Friday, 17 December 2010

Cambodia to let 62 Vietnamese refugees stay longer

via CAAI

Dec 17, 2010

PHNOM PENH, Cambodia (AP) — Cambodia said Friday it will allow 62 Vietnamese refugees to stay in the country a few more weeks as a favor to the U.N. refugee agency but believes they no longer face any danger in Vietnam and can be sent back.

Cambodia previously gave the U.N. High Commissioner for Refugees a New Year's Day deadline to close a refugee compound in the Cambodian capital. But the country will now give the agency until Feb. 15 instead, Foreign Minister Hor Namhong said.

"Vietnam is speeding up its economic growth. There is no war and no bombs, therefore Vietnam should not have any refugees," Hor Namhong told reporters. "For the refugees who have not been granted asylum, they must be sent back to Vietnam. They cannot stay in Cambodia."

The Foreign Ministry notified the UNHCR this month it planned to shut the housing compound Jan. 1 and send the residents home. Cambodia wants to close the compound in Phnom Penh to deter more arrivals.

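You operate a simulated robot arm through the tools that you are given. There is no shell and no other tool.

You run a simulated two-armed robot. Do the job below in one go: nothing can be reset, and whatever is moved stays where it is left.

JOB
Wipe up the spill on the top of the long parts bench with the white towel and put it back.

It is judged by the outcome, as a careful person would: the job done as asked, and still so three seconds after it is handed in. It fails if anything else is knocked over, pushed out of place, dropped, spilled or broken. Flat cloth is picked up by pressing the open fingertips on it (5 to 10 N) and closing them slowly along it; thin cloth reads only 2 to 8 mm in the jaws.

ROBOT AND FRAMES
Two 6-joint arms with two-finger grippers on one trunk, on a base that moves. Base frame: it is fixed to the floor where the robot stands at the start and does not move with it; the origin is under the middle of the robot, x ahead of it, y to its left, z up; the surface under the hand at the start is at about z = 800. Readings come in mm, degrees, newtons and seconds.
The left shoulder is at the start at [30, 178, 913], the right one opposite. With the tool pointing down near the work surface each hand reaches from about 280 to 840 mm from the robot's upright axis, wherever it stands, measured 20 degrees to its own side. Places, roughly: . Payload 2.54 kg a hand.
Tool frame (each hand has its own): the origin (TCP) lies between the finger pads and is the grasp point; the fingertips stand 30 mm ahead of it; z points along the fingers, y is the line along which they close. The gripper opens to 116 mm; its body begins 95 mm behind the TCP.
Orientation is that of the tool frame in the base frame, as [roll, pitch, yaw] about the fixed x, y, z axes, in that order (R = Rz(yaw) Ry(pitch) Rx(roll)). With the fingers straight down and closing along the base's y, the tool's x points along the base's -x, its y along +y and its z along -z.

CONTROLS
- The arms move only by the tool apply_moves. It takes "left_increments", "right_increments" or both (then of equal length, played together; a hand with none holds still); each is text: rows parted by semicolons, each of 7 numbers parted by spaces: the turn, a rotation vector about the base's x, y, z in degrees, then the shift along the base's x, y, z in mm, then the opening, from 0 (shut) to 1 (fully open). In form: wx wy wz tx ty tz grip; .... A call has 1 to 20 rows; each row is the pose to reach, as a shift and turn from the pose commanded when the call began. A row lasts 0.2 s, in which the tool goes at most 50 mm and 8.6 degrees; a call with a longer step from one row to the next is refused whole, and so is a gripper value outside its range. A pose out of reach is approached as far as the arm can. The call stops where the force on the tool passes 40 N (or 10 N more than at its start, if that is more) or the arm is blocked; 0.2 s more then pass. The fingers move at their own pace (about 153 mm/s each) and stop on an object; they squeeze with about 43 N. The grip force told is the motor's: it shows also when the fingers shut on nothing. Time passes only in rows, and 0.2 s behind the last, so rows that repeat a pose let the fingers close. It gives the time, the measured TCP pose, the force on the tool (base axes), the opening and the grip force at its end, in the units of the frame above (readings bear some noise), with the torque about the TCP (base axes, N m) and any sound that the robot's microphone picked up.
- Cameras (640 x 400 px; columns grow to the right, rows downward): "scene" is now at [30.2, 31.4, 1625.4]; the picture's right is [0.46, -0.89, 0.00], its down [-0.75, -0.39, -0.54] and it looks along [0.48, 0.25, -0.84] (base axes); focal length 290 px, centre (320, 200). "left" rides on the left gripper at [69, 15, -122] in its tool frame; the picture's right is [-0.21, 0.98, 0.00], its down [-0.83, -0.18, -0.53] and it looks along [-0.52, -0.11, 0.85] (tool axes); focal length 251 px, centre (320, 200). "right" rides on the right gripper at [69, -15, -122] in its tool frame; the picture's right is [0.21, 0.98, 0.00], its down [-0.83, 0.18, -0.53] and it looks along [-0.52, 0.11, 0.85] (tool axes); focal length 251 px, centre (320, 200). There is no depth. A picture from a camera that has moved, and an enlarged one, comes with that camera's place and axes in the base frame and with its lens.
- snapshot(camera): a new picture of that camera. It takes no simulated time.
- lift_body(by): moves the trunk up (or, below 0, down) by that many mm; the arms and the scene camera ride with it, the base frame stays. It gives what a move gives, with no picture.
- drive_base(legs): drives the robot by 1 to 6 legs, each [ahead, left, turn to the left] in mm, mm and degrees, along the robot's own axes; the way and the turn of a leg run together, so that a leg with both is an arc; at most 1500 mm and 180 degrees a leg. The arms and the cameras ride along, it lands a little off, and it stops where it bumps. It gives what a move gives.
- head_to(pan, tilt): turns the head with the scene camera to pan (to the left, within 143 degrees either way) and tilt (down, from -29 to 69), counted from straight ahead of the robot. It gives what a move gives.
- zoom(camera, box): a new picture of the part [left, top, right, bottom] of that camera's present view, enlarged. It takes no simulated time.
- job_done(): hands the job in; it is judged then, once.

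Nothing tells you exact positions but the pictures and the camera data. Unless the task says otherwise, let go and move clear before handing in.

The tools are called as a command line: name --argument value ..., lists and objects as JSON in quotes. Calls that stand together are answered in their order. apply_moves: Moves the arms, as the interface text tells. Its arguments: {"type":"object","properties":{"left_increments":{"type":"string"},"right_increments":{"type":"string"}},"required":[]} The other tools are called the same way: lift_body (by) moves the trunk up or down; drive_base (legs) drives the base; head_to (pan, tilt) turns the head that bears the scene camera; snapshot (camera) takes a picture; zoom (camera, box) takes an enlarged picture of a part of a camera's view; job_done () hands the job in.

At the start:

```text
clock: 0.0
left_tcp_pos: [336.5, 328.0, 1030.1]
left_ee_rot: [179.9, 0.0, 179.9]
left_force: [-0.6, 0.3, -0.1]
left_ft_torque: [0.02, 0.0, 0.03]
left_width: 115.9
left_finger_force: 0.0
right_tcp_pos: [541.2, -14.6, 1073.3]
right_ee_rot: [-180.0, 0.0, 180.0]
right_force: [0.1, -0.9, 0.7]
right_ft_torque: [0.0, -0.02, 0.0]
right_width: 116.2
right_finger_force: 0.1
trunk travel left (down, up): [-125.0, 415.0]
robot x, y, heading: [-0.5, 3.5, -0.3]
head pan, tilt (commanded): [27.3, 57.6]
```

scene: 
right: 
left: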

The UNHCR pleaded for a little more time to help resettle the refugees.

"We'll do them a favor. Prime Minister Hun Sen decided to postpone the deadline," the foreign minister said.

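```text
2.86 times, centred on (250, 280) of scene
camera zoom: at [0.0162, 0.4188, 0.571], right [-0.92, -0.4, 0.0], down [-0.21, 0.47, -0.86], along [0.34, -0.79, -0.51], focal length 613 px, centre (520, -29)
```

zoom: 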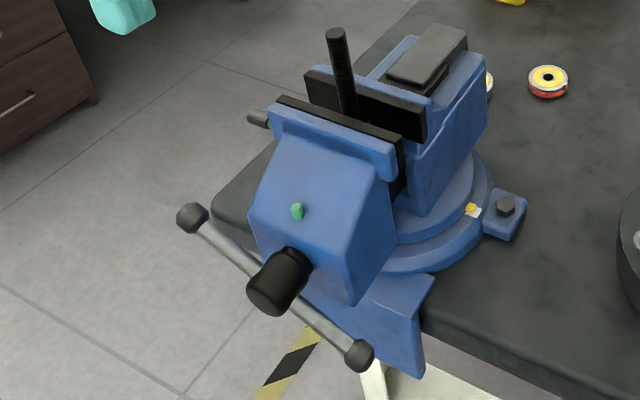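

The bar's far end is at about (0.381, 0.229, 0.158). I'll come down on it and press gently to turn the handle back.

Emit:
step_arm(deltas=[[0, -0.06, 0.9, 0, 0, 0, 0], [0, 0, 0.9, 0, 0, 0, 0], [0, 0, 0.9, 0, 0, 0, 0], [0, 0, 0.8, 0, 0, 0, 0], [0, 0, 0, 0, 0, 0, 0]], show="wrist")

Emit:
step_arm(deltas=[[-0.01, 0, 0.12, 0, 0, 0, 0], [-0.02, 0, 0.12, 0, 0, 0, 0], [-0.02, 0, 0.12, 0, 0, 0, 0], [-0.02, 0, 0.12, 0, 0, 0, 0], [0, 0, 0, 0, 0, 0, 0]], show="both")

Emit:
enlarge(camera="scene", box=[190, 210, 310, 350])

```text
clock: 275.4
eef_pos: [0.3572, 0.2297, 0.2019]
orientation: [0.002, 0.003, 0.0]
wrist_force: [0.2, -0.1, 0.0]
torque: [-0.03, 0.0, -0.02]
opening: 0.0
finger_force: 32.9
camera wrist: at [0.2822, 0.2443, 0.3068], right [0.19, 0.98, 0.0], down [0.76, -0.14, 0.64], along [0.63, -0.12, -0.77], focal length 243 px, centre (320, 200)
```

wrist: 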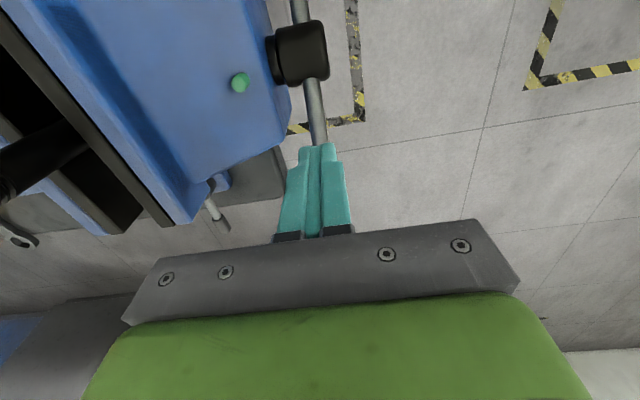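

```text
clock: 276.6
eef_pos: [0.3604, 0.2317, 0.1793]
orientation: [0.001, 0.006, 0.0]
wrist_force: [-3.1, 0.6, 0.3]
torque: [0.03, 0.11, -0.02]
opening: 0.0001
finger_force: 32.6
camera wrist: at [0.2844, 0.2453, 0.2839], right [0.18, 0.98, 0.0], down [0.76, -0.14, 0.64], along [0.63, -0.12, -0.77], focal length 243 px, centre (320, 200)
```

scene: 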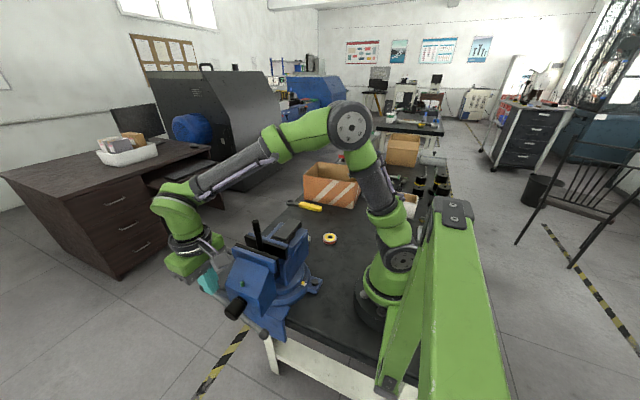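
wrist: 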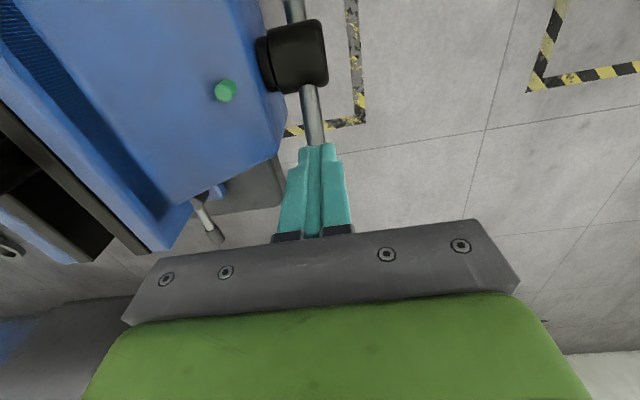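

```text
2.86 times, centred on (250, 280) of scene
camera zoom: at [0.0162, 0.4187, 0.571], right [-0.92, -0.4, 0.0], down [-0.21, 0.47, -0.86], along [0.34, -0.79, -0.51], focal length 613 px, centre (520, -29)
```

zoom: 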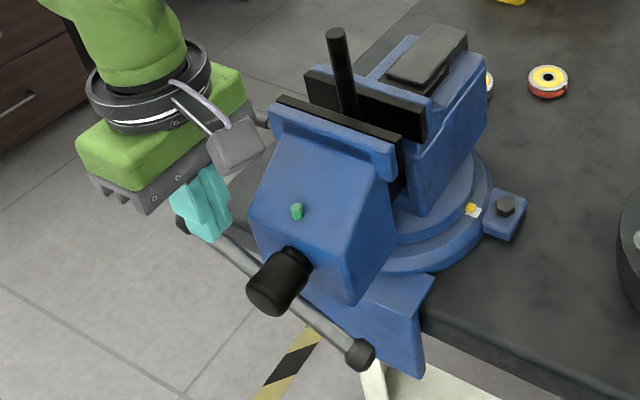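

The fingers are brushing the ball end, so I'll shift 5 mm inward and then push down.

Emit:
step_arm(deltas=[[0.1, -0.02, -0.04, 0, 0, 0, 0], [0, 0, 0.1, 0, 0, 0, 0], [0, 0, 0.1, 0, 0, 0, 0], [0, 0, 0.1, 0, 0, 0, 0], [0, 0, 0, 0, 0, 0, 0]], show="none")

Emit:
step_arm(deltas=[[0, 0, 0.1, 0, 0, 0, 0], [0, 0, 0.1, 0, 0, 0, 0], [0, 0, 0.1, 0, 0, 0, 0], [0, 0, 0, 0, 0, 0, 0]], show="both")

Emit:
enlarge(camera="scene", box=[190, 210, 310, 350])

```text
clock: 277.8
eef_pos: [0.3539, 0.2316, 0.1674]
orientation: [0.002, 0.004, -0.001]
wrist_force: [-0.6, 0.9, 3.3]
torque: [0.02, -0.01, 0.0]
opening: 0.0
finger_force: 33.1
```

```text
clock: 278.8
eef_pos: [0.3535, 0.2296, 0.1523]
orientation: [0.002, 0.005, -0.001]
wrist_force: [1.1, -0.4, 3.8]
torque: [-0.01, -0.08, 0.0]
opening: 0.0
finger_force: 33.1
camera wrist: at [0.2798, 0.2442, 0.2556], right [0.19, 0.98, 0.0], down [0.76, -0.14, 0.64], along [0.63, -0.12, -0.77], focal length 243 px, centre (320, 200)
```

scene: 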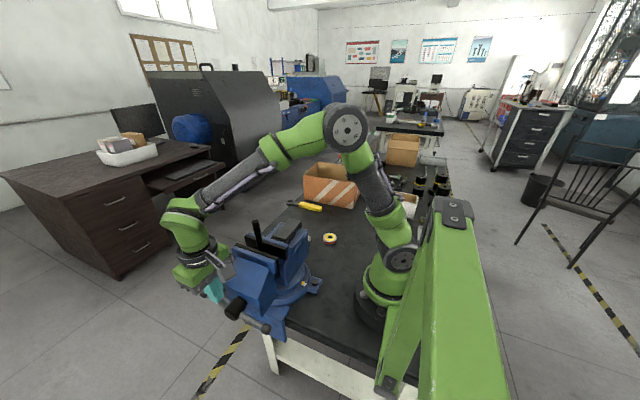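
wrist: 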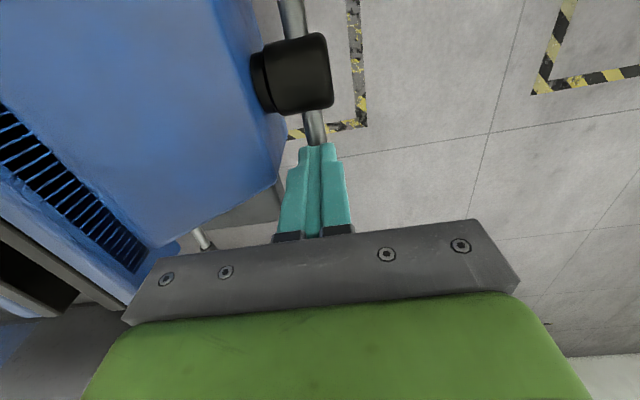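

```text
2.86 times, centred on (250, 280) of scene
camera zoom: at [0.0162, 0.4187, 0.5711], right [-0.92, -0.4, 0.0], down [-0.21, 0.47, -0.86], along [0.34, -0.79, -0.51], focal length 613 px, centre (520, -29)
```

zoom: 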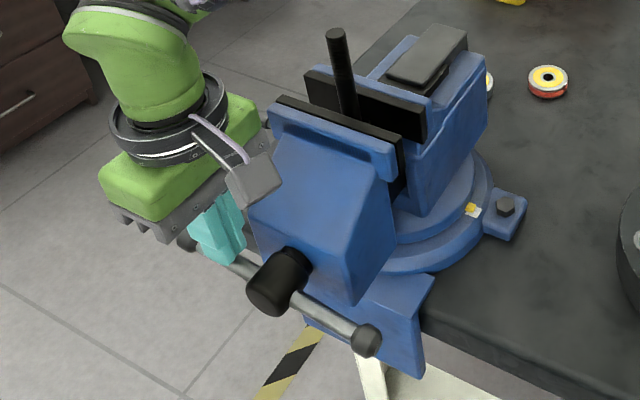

Thousands of hill tribe people known as Montagnards fled to Cambodia since 2001, when Vietnam cracked down on protests against land confiscation and religious restrictions.

The current group is the last batch of asylum-seekers from 1,812 Vietnamese hill tribe people taken in by the UNHCR since 2006. The agency has resettled 999, mostly in the United States, and sent 751 home.

Many Montagnards sided with the United States during the Vietnam War, attend Protestant churches not recognized in Vietnam and are generally distrusted by the communist government.